I have a file called ~/FILES that consists of two columns like this, with the name of a file in the left column and the full path on the right. It's just a manually generated index with a very simple format.

Here's an excerpt of the file showing part of the Linux kernel source.

ABCDBCDA.c                              ~/ws/opt/linux/tools/lib/lockdep/tests/ABCDBCDA.c
ABCDBDDA.c                              ~/ws/opt/linux/tools/lib/lockdep/tests/ABCDBDDA.c
ABI.txt                                 ~/ws/opt/linux/Documentation/devicetree/bindings/ABI.txt
ABI.txt                                 ~/ws/opt/linux/Documentation/mn10300/ABI.txt

This file is very long and really slows down keyword completion.

I've been using this binding to delete the buffer when following paths using gf, the most common way to exit the ~/FILES buffer.

nnoremap <silent> gf gf:silent! bdelete ~/FILES<cr>

but it's really modifying the behavior in the wrong place.

Is there a better way of marking the buffer?

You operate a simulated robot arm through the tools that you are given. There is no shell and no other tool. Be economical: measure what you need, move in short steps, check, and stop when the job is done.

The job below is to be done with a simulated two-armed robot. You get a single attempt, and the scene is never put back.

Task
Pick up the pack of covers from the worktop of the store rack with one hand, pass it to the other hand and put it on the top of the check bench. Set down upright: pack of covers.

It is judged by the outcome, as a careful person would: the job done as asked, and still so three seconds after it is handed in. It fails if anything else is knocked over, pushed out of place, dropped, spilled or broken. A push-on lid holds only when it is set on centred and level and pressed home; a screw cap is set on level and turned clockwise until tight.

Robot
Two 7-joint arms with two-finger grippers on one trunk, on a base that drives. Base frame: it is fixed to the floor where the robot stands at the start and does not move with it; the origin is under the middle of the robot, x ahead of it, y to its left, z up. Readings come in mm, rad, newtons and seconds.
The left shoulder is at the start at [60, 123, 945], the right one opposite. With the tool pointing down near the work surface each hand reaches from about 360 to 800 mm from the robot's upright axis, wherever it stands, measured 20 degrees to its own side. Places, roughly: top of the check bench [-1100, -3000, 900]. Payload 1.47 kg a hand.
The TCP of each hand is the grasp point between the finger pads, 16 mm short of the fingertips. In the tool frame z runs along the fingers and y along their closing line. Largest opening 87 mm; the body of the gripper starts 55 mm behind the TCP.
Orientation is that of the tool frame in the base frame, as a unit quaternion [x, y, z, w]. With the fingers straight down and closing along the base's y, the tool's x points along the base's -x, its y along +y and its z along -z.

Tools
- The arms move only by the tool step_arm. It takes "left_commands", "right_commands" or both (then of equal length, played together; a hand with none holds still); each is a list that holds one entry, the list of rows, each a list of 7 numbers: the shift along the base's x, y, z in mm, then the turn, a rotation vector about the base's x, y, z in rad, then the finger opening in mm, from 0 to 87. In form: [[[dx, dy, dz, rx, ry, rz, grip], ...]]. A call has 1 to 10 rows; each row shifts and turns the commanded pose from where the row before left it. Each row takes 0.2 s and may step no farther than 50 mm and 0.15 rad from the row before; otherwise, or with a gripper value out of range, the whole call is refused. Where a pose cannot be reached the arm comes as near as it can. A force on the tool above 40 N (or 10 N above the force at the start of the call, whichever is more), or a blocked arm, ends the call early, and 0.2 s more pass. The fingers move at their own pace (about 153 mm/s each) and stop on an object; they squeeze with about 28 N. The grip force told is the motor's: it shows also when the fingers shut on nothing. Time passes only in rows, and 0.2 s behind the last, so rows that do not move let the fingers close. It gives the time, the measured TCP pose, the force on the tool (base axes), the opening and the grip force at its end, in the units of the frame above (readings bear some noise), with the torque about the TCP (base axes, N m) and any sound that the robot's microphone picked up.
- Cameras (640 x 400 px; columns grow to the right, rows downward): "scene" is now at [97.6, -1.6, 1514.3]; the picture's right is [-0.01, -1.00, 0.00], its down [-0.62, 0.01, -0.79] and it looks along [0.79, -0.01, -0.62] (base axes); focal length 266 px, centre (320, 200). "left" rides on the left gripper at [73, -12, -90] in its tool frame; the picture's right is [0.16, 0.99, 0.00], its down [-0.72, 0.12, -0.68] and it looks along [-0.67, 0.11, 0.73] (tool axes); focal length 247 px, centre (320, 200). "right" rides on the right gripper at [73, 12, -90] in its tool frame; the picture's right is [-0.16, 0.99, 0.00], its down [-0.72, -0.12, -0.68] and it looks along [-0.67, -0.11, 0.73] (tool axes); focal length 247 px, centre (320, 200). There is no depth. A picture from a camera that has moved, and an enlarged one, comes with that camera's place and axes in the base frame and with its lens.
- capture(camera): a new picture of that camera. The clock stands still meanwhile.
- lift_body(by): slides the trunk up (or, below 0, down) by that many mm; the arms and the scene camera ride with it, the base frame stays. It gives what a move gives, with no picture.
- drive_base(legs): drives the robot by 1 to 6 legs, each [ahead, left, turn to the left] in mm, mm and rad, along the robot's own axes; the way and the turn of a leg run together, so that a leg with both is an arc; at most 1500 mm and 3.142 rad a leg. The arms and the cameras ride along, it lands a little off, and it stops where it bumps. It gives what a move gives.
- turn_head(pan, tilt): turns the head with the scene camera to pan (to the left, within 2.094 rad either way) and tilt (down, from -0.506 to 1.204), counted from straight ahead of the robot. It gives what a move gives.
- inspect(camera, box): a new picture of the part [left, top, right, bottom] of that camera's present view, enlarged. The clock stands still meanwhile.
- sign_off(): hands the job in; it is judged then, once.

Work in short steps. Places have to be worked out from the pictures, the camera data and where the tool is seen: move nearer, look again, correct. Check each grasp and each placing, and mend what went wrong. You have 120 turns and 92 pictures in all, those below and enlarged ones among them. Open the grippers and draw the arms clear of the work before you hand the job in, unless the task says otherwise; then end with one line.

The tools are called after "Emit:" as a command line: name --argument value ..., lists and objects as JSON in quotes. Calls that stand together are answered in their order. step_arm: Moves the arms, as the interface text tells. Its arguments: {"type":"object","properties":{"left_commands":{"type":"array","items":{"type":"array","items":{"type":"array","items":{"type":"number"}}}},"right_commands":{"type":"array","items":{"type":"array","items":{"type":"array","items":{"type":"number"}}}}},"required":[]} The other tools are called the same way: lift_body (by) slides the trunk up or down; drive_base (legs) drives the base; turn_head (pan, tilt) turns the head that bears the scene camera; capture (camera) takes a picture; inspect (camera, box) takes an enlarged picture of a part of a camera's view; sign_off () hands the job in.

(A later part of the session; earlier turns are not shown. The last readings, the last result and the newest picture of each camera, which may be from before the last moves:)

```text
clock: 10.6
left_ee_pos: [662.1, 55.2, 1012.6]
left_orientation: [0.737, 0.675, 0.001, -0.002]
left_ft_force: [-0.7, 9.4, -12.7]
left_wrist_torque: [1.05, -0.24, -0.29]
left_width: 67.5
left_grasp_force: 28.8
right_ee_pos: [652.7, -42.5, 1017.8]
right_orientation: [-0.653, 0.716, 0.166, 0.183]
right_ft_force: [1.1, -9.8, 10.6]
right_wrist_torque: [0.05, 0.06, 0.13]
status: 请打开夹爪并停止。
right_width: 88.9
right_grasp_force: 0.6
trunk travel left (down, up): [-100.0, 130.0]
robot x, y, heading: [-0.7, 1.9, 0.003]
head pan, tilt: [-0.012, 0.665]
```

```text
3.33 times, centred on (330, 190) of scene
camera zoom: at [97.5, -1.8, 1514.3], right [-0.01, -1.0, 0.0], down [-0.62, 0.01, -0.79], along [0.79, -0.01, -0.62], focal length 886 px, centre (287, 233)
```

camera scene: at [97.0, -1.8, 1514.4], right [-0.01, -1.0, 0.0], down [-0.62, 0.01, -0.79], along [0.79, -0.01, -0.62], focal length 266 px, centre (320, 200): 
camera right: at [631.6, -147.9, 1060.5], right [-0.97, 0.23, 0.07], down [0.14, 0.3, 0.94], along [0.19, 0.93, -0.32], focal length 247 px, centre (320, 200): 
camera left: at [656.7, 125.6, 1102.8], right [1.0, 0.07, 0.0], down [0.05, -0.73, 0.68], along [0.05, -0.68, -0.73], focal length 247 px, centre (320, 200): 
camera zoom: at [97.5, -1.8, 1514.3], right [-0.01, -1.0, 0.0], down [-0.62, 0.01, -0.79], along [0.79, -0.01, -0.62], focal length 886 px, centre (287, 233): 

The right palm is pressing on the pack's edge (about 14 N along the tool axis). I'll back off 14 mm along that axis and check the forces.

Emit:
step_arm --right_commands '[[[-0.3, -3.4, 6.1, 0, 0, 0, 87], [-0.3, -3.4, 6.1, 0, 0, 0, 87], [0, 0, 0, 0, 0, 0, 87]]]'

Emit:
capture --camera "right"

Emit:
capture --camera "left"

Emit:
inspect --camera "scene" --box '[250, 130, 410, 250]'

  • you could set the 'bufhidden' option for that buffer. Not sure it will achieve what you actually want. Apr 11, 2018 at 6:18
  • When you say "not a candidate for keyword completion", do you mean that you don't want the words in that file to be included as possible completions when you are editing other files?
    – Rich
    Apr 11, 2018 at 9:49
  • @Rich yes exactly. Semantically the ~/FILES file is not a file I’m editing, it’s a naive way of emulating an almost-plugin. @ChristianBrabandt I will try that and report back. Apr 11, 2018 at 16:53

1 Answer 1


If I understand what you're asking for, you could use autocmd to close ~/FILES when you leave this buffer.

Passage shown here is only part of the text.